### Your objective
Pull out all lines from the listing below in which the word "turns" appears.

— Start —

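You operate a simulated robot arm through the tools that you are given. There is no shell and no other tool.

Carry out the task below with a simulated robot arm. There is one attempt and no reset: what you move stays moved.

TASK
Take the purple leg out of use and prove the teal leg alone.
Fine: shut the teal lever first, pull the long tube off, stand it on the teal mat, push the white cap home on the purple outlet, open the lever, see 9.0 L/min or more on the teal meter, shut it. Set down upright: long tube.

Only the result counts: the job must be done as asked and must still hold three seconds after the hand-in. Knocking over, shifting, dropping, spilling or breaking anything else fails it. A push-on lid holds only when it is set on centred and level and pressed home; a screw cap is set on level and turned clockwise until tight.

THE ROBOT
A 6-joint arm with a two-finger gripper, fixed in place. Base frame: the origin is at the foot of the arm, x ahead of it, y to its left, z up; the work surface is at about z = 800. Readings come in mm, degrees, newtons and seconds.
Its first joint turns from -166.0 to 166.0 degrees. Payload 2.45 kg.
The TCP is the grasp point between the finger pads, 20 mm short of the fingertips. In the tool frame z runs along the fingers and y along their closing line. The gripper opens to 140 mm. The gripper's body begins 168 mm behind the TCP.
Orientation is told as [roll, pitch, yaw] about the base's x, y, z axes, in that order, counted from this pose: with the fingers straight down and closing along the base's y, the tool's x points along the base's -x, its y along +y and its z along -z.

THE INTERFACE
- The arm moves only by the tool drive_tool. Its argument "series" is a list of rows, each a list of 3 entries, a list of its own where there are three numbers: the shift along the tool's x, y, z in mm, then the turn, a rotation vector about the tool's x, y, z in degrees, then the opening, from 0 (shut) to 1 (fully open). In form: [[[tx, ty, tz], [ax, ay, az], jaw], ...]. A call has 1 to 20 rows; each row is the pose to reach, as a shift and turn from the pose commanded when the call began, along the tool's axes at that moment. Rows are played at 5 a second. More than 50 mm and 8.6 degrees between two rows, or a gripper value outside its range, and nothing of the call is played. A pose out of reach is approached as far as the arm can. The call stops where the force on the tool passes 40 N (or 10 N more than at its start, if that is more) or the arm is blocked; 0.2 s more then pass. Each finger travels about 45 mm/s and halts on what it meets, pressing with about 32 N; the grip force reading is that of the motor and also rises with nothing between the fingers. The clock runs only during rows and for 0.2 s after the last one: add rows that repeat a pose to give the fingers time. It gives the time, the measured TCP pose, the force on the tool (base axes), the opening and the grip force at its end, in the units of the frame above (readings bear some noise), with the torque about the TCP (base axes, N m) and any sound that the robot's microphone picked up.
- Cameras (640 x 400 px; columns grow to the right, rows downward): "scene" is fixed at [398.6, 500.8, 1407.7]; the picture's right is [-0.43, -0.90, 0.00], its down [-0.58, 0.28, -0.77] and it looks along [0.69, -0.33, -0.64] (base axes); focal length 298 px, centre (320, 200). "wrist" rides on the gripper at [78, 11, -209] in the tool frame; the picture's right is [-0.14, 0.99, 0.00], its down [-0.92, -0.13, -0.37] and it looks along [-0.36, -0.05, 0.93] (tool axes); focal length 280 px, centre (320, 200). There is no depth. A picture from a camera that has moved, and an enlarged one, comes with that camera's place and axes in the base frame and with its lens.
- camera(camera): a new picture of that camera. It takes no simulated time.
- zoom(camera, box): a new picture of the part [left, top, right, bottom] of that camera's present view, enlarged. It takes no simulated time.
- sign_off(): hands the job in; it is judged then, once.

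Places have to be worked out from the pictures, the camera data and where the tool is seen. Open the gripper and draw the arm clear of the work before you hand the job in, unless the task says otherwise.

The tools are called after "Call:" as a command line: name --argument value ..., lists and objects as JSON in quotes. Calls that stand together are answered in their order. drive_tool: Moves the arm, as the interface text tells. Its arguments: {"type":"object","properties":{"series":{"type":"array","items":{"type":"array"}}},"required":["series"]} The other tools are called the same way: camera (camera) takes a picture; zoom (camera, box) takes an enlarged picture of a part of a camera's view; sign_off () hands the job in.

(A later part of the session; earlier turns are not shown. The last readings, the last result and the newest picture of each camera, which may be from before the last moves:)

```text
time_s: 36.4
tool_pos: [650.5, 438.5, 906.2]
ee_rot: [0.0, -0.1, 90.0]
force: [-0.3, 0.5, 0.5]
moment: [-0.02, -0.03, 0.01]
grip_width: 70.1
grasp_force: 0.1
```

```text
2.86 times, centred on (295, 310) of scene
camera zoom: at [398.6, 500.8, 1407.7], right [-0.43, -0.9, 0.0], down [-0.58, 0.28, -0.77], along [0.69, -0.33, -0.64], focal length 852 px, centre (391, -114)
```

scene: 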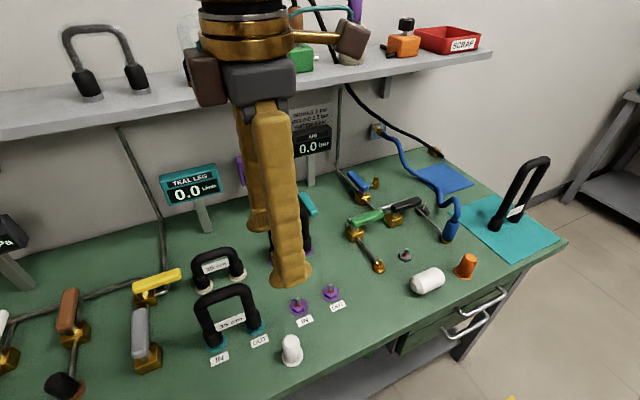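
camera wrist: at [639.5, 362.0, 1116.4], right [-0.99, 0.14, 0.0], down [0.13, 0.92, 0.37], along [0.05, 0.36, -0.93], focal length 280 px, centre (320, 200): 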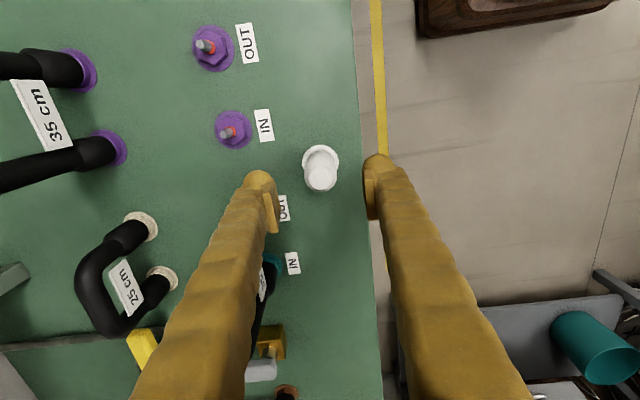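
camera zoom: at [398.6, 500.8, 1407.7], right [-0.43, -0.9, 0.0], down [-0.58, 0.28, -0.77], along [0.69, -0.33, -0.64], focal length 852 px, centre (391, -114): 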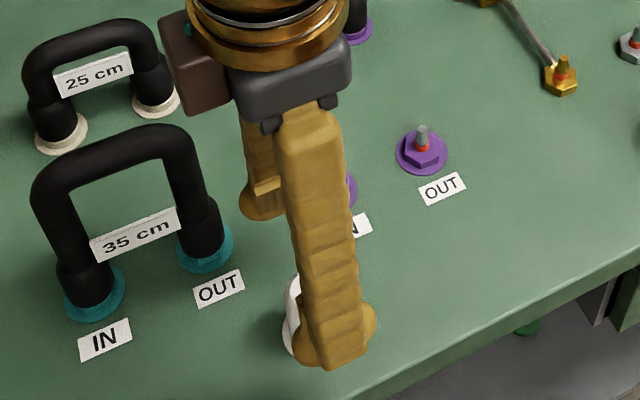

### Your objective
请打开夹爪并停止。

— End —

### Response for this exercise
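Its first joint turns from -166.0 to 166.0 degrees. Payload 2.45 kg.
(A later part of the session; earlier turns are not shown. The last readings, the last result and the newest picture of each camera, which may be from before the last moves:)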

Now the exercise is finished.